CAFFEINE - The quintessential nootropic, even if most people don't think of it that way. I covered everything you need to know about how to get the maximum benefit out of caffeine in The Truth About Caffeine and Coffee.
CACAO - Cacao contains a set of natural compounds that each enhance mental function, and the combined effect is significant. Theobromine is the primary nootropic compound in cacao. It is a cardiovascular stimulant, meaning it increases delivery of oxygen and nutrients throughout the body, including to the brain. More oxygen and nutrients delivered to the brain equals better mental performance. Cacao also contains anadamide and phenyethylamine, both of which have been shown to improve mood. The big dose of premium-quality raw cacao in Synchro Genesis accounts for a lot of its mental performance-enhancing effects.
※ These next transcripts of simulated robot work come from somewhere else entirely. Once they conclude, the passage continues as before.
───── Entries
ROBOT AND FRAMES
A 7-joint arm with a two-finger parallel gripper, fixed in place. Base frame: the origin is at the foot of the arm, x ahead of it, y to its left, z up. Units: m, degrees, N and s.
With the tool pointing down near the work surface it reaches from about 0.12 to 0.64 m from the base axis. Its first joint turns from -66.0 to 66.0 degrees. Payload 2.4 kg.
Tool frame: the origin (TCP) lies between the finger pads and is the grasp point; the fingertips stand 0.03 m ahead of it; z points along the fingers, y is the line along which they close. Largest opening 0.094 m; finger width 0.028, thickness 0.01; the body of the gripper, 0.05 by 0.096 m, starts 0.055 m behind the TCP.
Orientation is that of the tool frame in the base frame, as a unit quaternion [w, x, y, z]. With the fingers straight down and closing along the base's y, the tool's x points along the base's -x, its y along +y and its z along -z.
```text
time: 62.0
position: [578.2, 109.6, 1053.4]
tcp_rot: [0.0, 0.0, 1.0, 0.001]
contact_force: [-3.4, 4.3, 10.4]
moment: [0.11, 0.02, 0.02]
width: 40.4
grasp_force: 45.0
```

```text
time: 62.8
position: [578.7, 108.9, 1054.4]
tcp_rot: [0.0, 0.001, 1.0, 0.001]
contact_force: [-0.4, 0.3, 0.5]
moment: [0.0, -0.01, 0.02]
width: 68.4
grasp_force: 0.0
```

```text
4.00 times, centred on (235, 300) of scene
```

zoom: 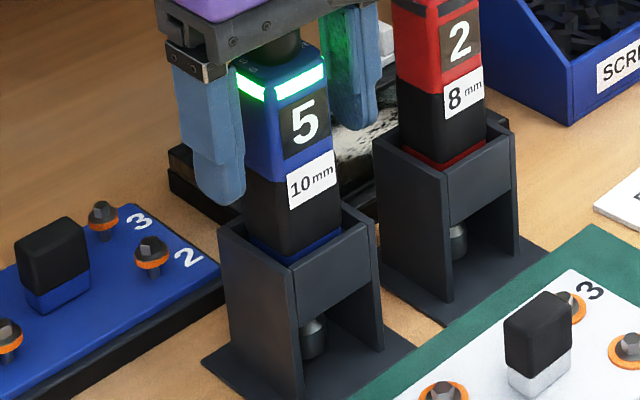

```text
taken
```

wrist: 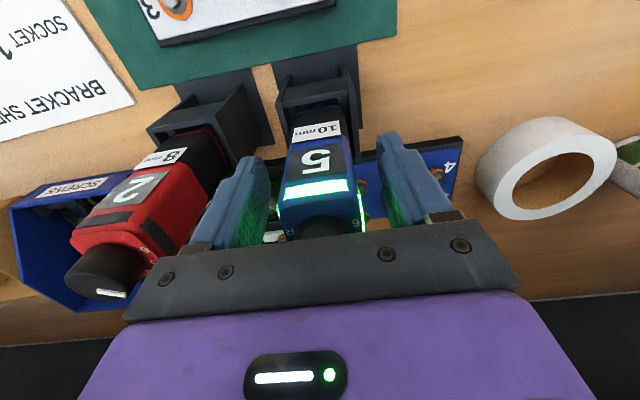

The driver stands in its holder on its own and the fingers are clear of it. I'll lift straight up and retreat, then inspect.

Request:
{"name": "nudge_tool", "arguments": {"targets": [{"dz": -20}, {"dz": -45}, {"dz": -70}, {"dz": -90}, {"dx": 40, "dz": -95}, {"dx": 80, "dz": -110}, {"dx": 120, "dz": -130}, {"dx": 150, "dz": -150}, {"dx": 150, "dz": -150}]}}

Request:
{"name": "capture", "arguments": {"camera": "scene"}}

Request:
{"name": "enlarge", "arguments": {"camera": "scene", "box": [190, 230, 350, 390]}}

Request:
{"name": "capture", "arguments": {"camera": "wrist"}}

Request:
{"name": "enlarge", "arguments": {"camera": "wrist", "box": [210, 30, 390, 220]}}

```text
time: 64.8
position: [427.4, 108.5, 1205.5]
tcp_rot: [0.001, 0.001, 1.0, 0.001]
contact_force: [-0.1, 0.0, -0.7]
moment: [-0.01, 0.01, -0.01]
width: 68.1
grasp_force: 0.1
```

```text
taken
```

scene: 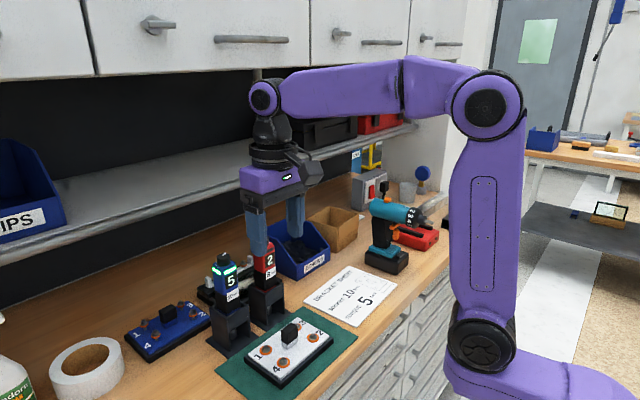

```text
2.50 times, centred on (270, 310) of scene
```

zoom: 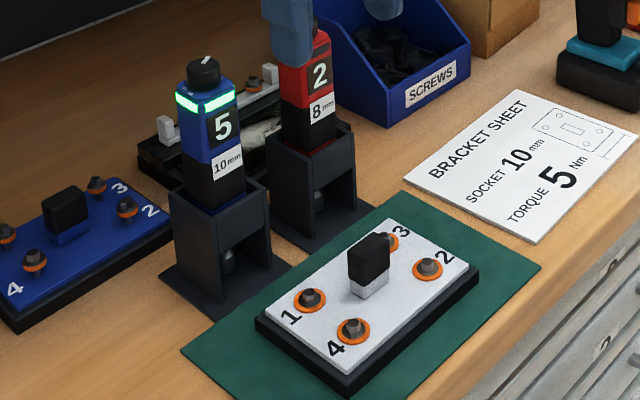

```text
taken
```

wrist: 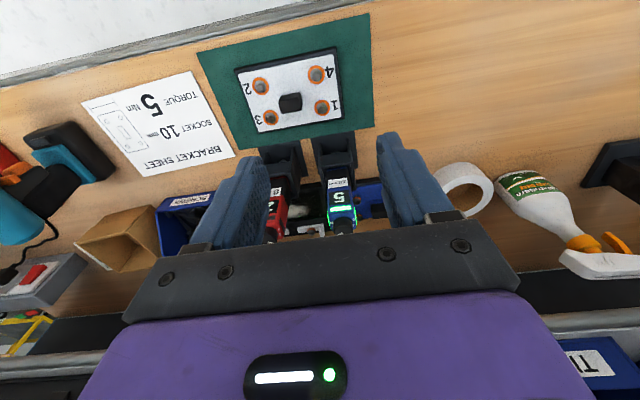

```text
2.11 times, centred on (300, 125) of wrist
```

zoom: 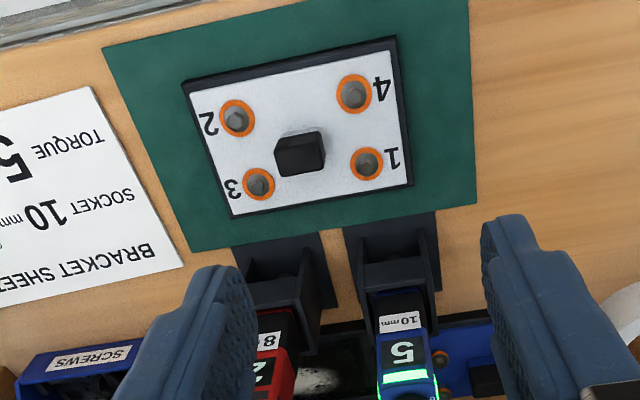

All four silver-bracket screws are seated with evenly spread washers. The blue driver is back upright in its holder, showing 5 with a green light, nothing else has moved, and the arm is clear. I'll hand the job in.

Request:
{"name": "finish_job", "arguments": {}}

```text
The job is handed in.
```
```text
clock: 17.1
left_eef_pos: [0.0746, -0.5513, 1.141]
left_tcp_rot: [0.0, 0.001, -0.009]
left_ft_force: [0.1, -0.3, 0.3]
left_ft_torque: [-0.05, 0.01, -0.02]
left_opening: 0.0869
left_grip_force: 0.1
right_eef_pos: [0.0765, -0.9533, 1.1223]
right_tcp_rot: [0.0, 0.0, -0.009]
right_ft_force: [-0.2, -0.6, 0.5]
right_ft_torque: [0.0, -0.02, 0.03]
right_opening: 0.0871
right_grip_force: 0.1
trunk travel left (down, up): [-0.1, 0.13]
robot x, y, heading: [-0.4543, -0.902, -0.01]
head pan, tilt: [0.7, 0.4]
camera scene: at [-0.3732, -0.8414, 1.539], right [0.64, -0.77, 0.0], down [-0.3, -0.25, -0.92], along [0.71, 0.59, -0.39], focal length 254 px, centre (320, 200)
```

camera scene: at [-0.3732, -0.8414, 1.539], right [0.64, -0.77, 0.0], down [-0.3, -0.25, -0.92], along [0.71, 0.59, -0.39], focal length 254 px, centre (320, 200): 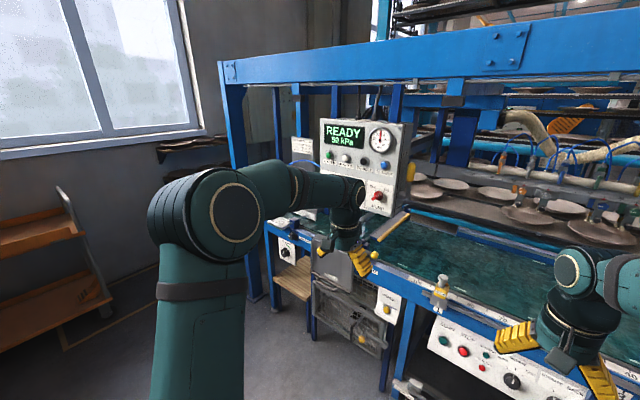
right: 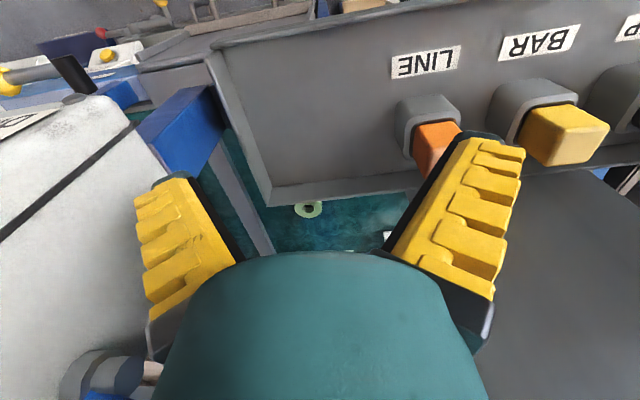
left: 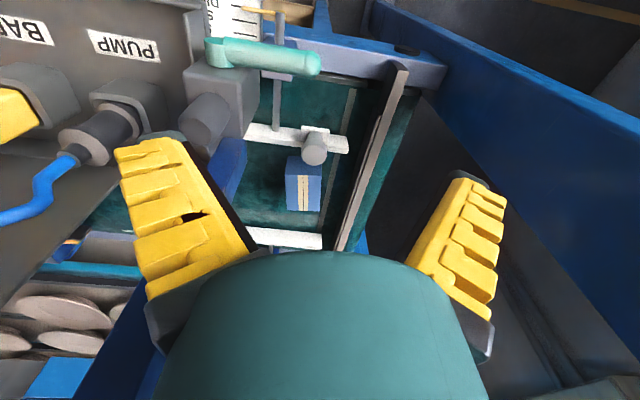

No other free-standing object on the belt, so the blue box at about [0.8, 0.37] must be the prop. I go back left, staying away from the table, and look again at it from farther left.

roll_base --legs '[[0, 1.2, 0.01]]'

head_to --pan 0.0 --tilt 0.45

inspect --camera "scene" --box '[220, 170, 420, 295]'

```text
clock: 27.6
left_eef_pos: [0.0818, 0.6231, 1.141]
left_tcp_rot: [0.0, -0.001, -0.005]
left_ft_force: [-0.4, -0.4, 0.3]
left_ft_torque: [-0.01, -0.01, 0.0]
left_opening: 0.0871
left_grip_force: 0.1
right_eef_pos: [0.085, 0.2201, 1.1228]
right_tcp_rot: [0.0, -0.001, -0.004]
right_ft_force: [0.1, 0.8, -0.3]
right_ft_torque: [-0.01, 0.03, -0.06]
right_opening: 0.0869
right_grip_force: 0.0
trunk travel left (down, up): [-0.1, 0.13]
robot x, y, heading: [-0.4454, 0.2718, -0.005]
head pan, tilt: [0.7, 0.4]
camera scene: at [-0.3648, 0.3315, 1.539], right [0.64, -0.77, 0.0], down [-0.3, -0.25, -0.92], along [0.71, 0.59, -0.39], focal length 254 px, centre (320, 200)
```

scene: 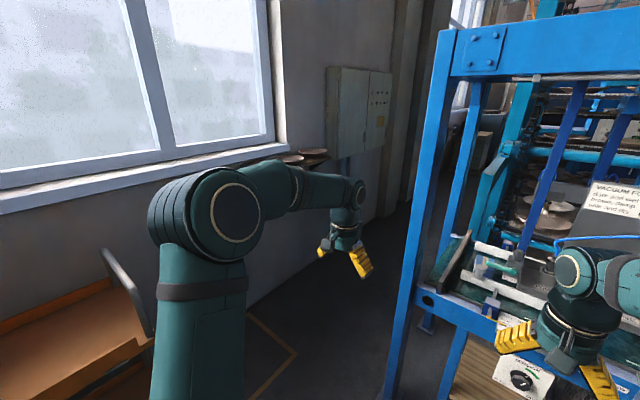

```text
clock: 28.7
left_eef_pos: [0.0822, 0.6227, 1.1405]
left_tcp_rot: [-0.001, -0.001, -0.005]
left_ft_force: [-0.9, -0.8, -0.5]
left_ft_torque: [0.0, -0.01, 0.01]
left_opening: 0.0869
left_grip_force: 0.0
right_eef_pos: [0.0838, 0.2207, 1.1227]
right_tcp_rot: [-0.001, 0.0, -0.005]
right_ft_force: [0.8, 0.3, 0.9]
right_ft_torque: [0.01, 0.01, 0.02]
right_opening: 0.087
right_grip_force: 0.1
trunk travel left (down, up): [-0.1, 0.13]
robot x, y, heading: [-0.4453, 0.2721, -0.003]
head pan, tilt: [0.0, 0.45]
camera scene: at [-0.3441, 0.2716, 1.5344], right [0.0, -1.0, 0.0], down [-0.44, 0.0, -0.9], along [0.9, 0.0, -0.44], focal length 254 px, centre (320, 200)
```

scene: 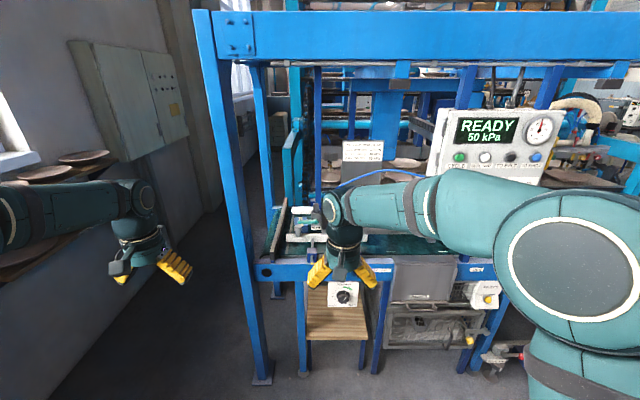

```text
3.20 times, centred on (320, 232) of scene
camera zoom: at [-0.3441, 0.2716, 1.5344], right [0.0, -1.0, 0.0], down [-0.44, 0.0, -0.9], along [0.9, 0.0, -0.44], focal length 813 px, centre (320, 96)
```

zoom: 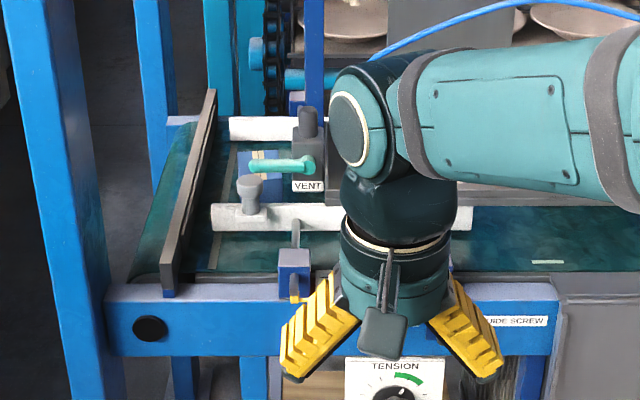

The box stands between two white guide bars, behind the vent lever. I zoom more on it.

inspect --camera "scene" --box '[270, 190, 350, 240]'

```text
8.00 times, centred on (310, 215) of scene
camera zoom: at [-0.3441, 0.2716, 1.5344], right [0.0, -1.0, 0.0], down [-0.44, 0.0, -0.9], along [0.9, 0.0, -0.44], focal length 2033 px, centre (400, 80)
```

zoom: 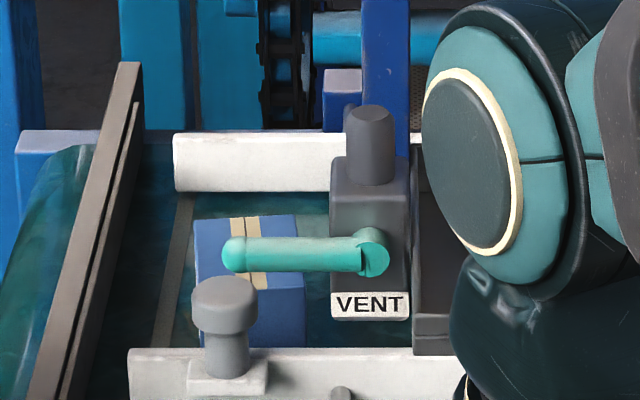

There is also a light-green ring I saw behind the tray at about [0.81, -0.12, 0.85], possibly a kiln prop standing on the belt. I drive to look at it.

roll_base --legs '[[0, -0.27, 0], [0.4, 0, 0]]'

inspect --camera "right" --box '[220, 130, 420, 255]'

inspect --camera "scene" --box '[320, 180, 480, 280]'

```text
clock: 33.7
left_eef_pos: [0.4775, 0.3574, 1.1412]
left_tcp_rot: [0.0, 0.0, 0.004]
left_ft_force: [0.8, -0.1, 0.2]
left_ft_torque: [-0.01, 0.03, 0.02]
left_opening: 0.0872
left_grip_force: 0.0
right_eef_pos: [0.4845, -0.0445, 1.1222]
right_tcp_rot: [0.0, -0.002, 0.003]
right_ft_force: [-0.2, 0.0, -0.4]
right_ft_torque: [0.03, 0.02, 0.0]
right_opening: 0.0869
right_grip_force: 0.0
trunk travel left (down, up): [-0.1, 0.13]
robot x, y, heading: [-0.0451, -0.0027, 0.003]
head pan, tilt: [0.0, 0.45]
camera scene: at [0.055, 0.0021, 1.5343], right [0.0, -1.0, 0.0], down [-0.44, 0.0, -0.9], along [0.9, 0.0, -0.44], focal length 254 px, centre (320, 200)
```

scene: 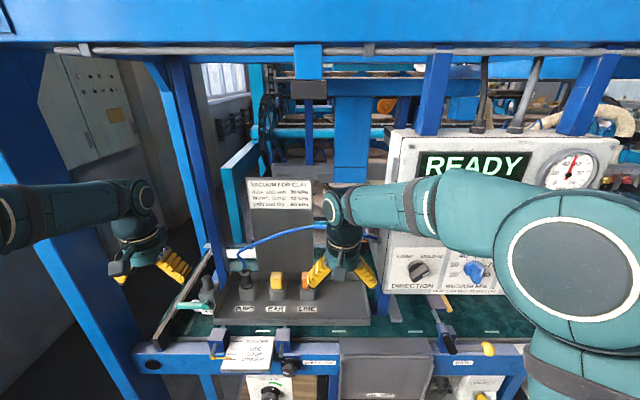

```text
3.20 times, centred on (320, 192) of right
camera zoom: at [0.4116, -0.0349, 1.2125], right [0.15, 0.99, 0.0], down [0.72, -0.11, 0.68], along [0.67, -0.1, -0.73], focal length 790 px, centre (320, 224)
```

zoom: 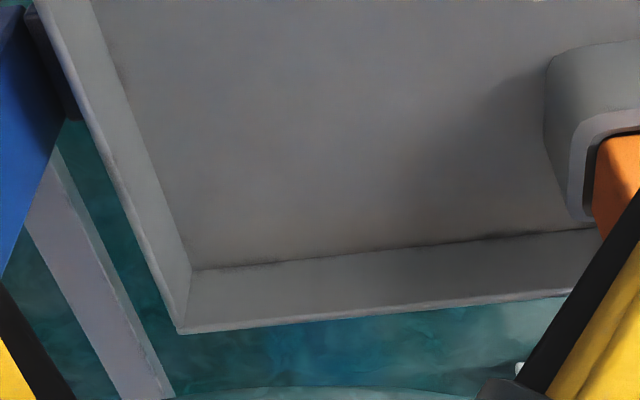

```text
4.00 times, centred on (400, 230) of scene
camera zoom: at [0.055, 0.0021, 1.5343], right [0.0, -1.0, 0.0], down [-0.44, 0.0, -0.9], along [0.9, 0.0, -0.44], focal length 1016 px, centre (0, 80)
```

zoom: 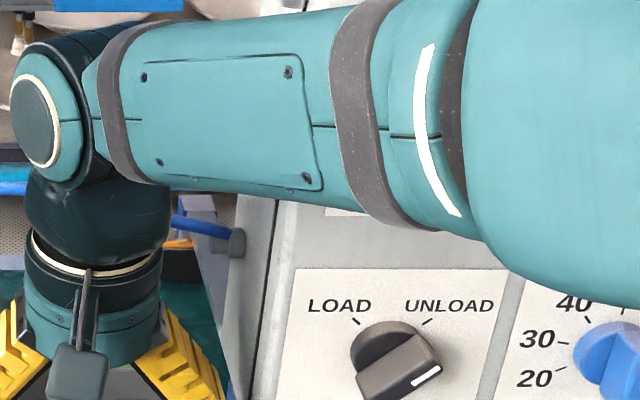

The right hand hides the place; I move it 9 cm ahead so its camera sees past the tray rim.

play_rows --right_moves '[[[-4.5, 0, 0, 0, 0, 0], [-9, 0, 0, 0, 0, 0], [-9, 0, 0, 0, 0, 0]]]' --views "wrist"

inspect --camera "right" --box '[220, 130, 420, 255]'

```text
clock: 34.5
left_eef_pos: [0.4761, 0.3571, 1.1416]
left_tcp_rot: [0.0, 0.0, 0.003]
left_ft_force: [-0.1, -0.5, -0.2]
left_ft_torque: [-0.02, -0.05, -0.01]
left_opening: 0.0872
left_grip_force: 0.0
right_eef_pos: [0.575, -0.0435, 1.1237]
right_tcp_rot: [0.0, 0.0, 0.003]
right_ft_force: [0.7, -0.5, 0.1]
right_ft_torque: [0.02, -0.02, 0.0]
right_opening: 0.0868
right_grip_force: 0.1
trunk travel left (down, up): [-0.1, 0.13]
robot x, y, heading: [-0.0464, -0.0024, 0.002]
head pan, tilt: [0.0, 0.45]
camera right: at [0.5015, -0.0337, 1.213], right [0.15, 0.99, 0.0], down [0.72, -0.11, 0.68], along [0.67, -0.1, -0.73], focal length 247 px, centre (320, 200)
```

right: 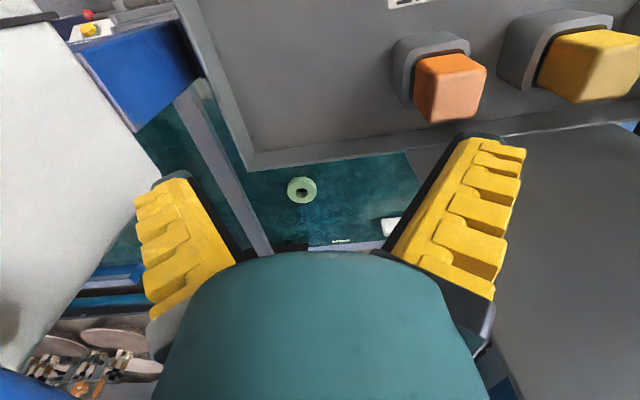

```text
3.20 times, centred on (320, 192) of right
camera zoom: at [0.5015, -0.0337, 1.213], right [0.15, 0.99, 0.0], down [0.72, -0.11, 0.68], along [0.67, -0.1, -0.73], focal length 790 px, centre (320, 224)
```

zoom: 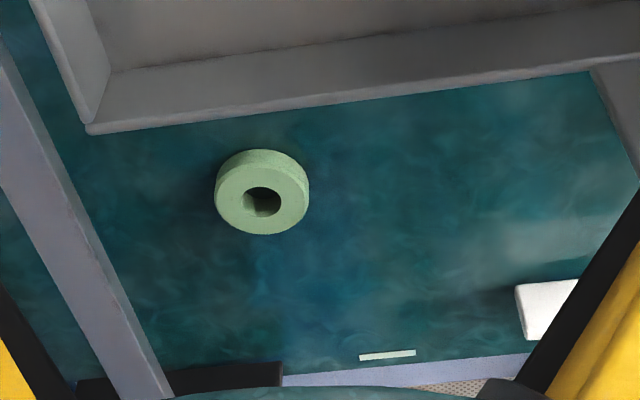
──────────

If you're looking for more info on the magic of raw cacao, I covered the subject at length in Why Chocolate Is The World's Greatest Food.
CREATINE - Creatine is an organic acid that is an essential component of your body's energy systems. Since the brain uses somewhere around 1/4 to 1/3 of the body's total energy supply, improving your body's energy systems can have big effects on mental performance. A 2003 study showed that vegetarians and vegans that supplemented with 5g of creatine per day saw a 21% increase in IQ scores at the end of a 3 week period. The study was done on vegetarians and vegans because they don't get creatine in their diets (you do get it from eating meat, however). The magnitude of the improvement shown in the study is enough for me to enthusiastically recommend daily creatine supplementation for everyone, regardless of if you eat meat or not (and *especially* if you don't!). Start with 5-10g of creatine monohydrate per day. For more on creatine supplementation, see Power Your Brain with Creatine Supplementation.
BACOPA MONNERI - Bacopa is somewhat of a mystery in the world of nootropics because the mechanism of action is so unclear. Yet, the effectiveness for a huge number of people makes it impossible to ignore. Several studies have clearly shown improved memory recall and mood enhancement. Bacopa has also been used for thousands of years in Ayurvedic medicine to improve mental function, so there is a long history of (safe) use. Extracts standardized to 20% baccosides (the active chemicals) are the most commonly available form. Start with 250mg of 20% extract and work up in 100mg intervals until you find your ideal dose.